*Written request*: Among the entries below, find the lines with "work" and copy them.

*Extracted records*:
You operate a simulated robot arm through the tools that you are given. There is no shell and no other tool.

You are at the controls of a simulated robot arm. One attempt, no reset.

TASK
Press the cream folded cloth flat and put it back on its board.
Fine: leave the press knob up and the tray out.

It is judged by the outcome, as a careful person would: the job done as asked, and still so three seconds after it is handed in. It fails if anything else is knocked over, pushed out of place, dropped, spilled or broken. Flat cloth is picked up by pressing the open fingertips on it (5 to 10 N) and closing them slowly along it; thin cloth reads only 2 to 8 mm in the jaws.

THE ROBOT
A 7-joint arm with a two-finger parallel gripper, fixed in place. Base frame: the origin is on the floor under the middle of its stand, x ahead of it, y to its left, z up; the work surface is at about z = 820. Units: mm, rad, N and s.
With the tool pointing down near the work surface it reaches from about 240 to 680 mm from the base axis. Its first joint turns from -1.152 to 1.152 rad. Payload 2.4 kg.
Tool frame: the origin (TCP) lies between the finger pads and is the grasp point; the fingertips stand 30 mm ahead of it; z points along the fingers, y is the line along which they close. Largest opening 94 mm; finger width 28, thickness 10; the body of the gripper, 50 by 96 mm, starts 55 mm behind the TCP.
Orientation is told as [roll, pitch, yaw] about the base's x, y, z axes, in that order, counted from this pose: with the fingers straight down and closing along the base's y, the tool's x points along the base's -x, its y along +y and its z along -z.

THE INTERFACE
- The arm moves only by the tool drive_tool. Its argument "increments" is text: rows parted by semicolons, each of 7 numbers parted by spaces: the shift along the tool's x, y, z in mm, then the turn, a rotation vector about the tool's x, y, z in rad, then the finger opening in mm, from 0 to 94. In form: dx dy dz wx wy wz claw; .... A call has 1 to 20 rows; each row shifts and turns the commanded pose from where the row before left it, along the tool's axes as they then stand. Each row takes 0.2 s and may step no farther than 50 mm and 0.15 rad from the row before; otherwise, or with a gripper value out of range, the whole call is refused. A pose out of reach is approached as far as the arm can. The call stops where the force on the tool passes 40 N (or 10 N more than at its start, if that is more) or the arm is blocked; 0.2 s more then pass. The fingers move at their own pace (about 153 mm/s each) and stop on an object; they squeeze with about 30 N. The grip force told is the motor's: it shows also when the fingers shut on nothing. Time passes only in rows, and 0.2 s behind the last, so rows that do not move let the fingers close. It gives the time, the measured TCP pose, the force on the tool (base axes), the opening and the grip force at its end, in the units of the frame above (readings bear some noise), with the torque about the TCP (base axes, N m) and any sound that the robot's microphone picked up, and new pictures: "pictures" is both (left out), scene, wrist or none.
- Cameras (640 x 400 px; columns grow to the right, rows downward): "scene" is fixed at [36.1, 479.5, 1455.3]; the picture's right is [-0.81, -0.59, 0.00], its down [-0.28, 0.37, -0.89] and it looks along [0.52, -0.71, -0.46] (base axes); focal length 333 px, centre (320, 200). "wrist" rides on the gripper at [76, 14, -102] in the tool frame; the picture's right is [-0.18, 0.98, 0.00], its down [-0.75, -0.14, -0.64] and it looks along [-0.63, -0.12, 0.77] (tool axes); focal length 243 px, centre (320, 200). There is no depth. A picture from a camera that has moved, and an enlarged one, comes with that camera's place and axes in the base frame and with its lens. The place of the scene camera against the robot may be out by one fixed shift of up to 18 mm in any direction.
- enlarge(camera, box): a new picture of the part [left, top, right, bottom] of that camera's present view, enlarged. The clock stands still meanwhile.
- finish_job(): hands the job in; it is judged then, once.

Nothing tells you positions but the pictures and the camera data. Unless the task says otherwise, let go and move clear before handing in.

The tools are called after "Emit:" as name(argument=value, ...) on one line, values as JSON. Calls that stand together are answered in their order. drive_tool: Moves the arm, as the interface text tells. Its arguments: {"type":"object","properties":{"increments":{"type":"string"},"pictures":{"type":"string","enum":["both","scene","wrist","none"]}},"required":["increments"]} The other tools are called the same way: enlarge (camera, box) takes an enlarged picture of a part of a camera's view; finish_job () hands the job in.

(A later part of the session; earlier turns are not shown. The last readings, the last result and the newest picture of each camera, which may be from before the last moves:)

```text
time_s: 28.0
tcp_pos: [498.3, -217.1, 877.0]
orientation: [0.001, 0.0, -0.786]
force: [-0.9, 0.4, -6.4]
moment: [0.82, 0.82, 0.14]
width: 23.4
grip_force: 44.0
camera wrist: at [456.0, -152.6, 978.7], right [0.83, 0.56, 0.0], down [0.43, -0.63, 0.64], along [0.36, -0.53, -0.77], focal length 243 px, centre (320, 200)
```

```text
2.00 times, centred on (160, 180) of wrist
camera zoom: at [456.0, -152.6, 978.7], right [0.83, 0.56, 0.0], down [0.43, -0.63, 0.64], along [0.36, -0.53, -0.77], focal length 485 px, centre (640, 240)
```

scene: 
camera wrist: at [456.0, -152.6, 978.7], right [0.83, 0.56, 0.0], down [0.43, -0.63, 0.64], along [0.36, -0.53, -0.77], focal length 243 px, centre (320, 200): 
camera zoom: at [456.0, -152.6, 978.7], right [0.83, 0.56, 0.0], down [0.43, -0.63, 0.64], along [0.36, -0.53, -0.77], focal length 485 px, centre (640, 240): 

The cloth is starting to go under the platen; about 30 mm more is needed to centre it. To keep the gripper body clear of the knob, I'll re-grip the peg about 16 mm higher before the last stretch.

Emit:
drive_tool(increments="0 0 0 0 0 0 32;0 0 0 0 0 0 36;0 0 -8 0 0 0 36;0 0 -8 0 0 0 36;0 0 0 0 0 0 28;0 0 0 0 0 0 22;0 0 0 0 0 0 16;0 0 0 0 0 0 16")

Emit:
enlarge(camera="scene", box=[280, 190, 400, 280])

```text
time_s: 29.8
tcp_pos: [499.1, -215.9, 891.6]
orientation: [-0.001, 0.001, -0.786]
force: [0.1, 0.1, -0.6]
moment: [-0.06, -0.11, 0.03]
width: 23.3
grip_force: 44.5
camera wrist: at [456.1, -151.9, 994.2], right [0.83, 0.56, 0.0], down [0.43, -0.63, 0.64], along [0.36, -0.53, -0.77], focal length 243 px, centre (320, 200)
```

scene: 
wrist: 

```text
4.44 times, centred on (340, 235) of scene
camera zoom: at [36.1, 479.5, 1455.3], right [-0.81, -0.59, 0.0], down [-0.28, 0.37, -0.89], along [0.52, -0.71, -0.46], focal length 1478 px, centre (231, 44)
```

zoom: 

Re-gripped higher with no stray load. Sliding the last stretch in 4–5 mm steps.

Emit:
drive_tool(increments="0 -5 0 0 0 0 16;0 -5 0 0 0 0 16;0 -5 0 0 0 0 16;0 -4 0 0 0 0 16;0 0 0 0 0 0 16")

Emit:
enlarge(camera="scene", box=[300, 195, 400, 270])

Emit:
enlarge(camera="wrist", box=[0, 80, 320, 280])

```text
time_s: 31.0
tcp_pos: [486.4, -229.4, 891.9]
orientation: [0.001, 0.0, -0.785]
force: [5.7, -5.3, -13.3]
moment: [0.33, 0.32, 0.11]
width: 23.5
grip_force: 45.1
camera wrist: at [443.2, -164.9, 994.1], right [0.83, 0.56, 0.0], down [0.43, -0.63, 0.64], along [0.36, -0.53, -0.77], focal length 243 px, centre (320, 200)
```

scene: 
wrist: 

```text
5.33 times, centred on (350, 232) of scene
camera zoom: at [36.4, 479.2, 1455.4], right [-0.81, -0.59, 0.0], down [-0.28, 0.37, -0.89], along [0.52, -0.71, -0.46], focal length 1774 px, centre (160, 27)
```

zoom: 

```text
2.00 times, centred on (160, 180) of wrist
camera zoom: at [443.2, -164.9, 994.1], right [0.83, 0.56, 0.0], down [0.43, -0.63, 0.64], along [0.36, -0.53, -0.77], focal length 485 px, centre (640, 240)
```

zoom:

---

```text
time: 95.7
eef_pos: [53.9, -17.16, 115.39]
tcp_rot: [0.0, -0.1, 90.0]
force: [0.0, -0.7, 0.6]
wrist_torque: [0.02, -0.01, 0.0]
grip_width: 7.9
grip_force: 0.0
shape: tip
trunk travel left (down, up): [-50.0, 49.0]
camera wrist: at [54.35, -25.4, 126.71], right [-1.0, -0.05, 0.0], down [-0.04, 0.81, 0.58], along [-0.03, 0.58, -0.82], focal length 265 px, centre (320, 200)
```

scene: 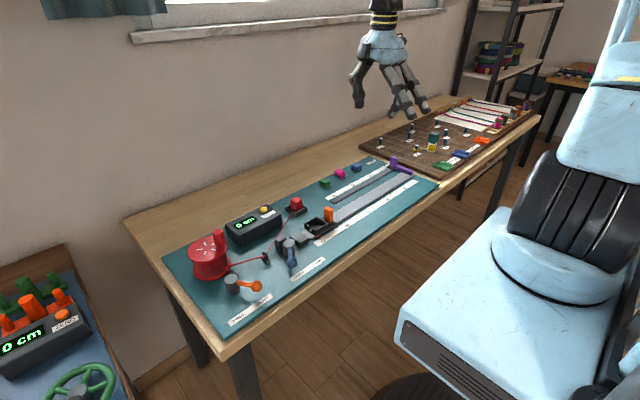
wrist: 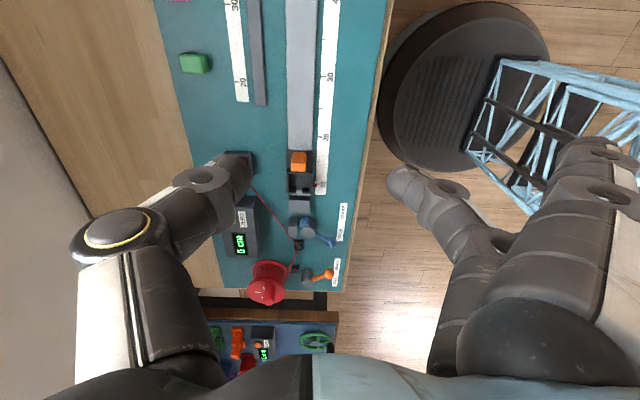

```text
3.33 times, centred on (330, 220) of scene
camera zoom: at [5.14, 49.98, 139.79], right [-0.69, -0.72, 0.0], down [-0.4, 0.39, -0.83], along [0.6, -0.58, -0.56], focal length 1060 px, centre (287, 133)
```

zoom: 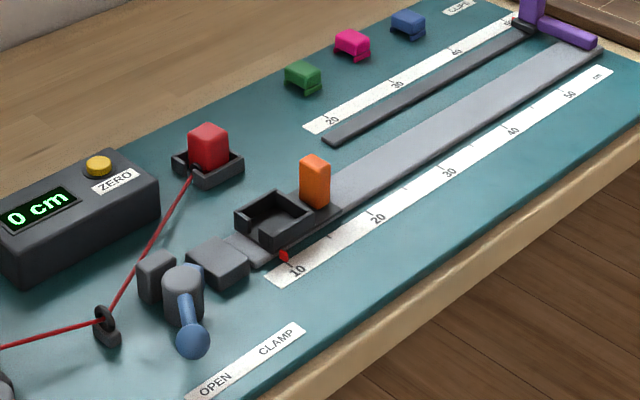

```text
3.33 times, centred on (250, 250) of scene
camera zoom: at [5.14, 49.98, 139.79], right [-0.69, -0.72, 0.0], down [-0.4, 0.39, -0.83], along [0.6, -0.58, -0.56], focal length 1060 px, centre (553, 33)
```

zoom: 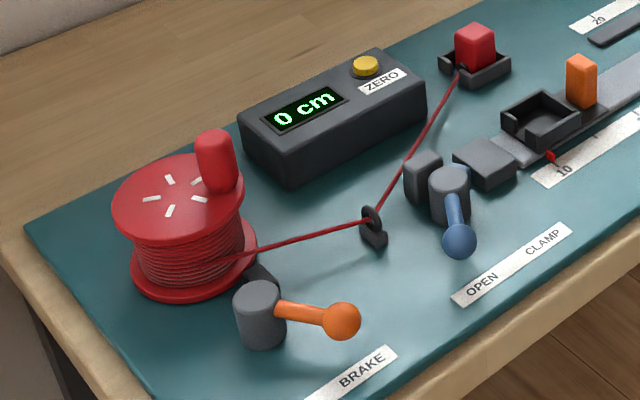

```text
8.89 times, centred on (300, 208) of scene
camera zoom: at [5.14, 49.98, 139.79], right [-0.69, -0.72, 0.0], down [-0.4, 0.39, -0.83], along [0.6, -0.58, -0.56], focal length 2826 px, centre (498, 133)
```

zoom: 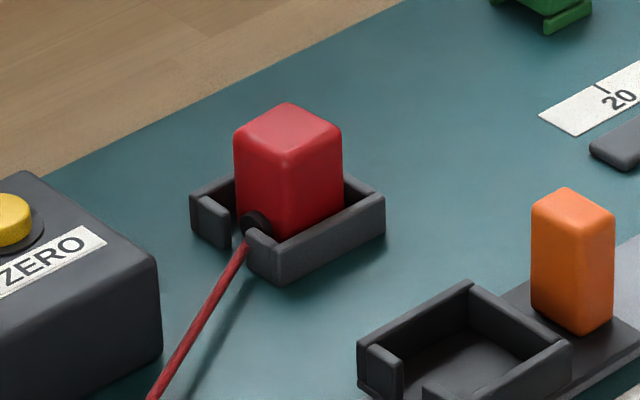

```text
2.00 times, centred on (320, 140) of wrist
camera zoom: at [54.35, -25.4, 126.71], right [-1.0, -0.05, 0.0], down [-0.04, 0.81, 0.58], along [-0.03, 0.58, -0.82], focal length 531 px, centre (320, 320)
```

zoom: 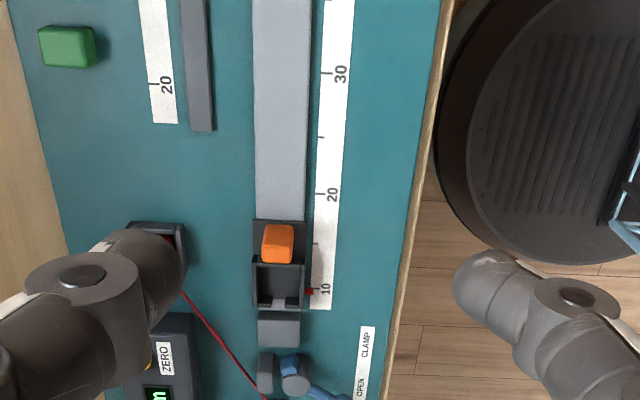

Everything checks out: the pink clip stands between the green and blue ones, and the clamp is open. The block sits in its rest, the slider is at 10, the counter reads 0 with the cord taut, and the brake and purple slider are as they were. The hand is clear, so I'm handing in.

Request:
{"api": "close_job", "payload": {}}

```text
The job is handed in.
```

*Full response*:
A 7-joint arm with a two-finger parallel gripper, fixed in place. Base frame: the origin is on the floor under the middle of its stand, x ahead of it, y to its left, z up; the work surface is at about z = 820. Units: mm, rad, N and s.
With the tool pointing down near the work surface it reaches from about 240 to 680 mm from the base axis. Its first joint turns from -1.152 to 1.152 rad. Payload 2.4 kg.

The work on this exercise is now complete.